Marketers push back by suggesting that over-disclosing turns off potential readers. By making them look too different, you may be signaling that native ads aren’t content at all, stripping them of their primary appeal to advertisers.

But the only way this back-and-forth improves is when business teams and editorial departments figure out that it’s in their best interests to be on the same side of the issue.

A native ad with no brand presence is of little use to the advertiser, which is allocating time, money, and other resources to get in front of potential customers. If that happens, then brands will be unlikely to pay publishers for access to their audience. At that point, both sides lose.

However, consistency may soon be on the way.

In December, the Federal Trade Commission updated its disclosure standards and offered a guide to help publishers better understand how to label their ads in ways that aren’t deceptive.
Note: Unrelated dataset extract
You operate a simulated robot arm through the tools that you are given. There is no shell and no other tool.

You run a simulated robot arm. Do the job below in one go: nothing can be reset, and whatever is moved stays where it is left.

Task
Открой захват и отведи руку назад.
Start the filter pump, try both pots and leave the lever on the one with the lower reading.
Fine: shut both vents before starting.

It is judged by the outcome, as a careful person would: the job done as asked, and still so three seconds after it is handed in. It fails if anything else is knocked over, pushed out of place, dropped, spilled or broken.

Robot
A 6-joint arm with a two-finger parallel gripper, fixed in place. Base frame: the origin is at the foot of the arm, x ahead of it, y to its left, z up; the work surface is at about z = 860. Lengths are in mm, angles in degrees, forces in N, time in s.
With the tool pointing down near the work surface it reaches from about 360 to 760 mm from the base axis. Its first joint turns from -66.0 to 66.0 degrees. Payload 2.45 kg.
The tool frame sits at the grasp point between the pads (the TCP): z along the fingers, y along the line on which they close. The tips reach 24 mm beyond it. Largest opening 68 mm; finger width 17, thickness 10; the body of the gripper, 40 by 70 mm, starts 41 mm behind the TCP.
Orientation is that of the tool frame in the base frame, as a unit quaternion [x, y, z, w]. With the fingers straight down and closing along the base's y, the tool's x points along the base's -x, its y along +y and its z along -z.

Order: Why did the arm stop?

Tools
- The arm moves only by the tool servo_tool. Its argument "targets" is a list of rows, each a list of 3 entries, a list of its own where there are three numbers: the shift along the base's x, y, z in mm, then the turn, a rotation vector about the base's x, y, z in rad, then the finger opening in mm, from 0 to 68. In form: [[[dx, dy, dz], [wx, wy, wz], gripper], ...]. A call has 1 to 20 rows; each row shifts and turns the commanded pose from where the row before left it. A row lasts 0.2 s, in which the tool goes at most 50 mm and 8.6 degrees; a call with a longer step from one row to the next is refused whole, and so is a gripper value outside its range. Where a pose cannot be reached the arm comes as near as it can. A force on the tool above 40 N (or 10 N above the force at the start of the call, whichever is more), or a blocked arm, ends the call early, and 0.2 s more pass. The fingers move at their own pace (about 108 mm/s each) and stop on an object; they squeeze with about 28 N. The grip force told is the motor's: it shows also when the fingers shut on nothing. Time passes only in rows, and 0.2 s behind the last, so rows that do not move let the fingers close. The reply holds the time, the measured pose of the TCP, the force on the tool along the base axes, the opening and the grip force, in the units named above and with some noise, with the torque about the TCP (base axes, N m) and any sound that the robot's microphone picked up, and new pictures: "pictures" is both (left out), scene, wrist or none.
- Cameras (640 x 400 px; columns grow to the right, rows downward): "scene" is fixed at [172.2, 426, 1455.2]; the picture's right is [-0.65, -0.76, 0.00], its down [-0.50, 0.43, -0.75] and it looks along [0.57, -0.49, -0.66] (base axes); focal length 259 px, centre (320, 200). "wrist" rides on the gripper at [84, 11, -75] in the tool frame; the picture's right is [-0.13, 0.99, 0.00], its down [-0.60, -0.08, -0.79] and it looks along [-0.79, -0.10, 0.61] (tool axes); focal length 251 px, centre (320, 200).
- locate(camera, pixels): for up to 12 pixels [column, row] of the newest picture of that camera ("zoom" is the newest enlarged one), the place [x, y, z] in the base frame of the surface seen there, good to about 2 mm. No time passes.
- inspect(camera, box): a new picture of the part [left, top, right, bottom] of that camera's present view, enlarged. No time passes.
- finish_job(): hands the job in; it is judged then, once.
The Interactive Advertising Bureau also has a set of best practices, released in the form of a playbook, that offers explicit advice. While the two organizations still define and evaluate “clarity” somewhat differently, publishers seem to be more receptive to the rules in place.

With so many different interest at stake, it may be tough to settle on a single label that will solve problem. But now, more than ever, it’s crucial that all of the parties involved make an effort to agree on a set of concrete standards. Data from Business Insider projects that the native advertising industry will generate $20 billion by 2018. It’s time for publishers to get on the same page—or, at the very least, start working together when deciding what to call the page.